ALMACAL. XV. Band 3 ALMA Survey and Number Counts
Matteo Bonato, Ivano Baronchelli, Gianfranco De Zotti, Leonardo Trobbiani, Michele Delli Veneri, Fabrizia Guglielmetti, Rosita Paladino, Viviana Casasola, Martin Zwann, Marcella Massardi, Elisabetta Liuzzo, Vincenzo Galluzzi, Erlis Ruli
TL;DR
This paper addresses the challenge of deriving deep extragalactic number counts from ALMACAL band 3 maps, where calibrator-driven biases can contaminate faint detections. It introduces UMLAUT, a KNN-based approach that assigns contamination probabilities to detections and integrates with simulations and physically motivated models to correct for completeness and flux boosting. The result is a robust band 3 $100\,\mathrm{GHz}$ counts measurement extending by ~1.5 dex in flux density, with sub-mJy sensitivities and improved sampling around the DSFG-to-radio-AGN transition, consistent with existing models and surveys.
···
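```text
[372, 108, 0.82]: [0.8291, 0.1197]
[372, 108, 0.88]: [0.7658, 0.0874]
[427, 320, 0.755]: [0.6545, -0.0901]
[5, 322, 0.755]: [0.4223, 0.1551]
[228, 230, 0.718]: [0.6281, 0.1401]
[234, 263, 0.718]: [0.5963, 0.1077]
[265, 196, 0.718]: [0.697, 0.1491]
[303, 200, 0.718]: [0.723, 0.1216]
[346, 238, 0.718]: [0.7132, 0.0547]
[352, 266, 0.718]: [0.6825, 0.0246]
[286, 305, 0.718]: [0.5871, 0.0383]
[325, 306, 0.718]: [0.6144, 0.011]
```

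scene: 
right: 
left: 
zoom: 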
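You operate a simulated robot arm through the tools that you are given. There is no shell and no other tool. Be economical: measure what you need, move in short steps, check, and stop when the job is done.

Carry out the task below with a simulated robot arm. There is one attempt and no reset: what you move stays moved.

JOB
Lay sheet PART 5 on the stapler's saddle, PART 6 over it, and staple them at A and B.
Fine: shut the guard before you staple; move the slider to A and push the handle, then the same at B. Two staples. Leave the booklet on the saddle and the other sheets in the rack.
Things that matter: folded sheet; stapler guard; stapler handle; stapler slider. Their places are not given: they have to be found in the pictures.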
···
The work demonstrates a powerful, statistically principled path to extracting reliable counts from calibrator-centered ALMA fields, with implications for constraining galaxy evolution models at mm wavelengths.
Abstract
The ALMACAL project leverages ALMA maps of calibrator-centered fields to conduct deep mm/sub-mm surveys, enabling the detection of extragalactic sources with flux densities orders of magnitude fainter than achievable with other instruments. These faint sources are critical for refining evolutionary models, as their number counts provide key constraints. In this study, we analyzed band-3 ALMACAL maps from 606 calibrator fields, employing a novel machine learning approach to mitigate the often-overlooked bias introduced by the calibrator itself. Supported by extensive simulations, we extended 100 GHz radio AGN counts by approximately 1.5 orders of magnitude in flux density and refined constraints on dusty star-forming galaxies, reaching sensitivities as low as $\sim$180 $μ$Jy. We have improved the sampling, compared to previous results, in the region of the dominant population transition (between dusty star-forming galaxies and radio AGN). Our results are in good agreement with model predictions.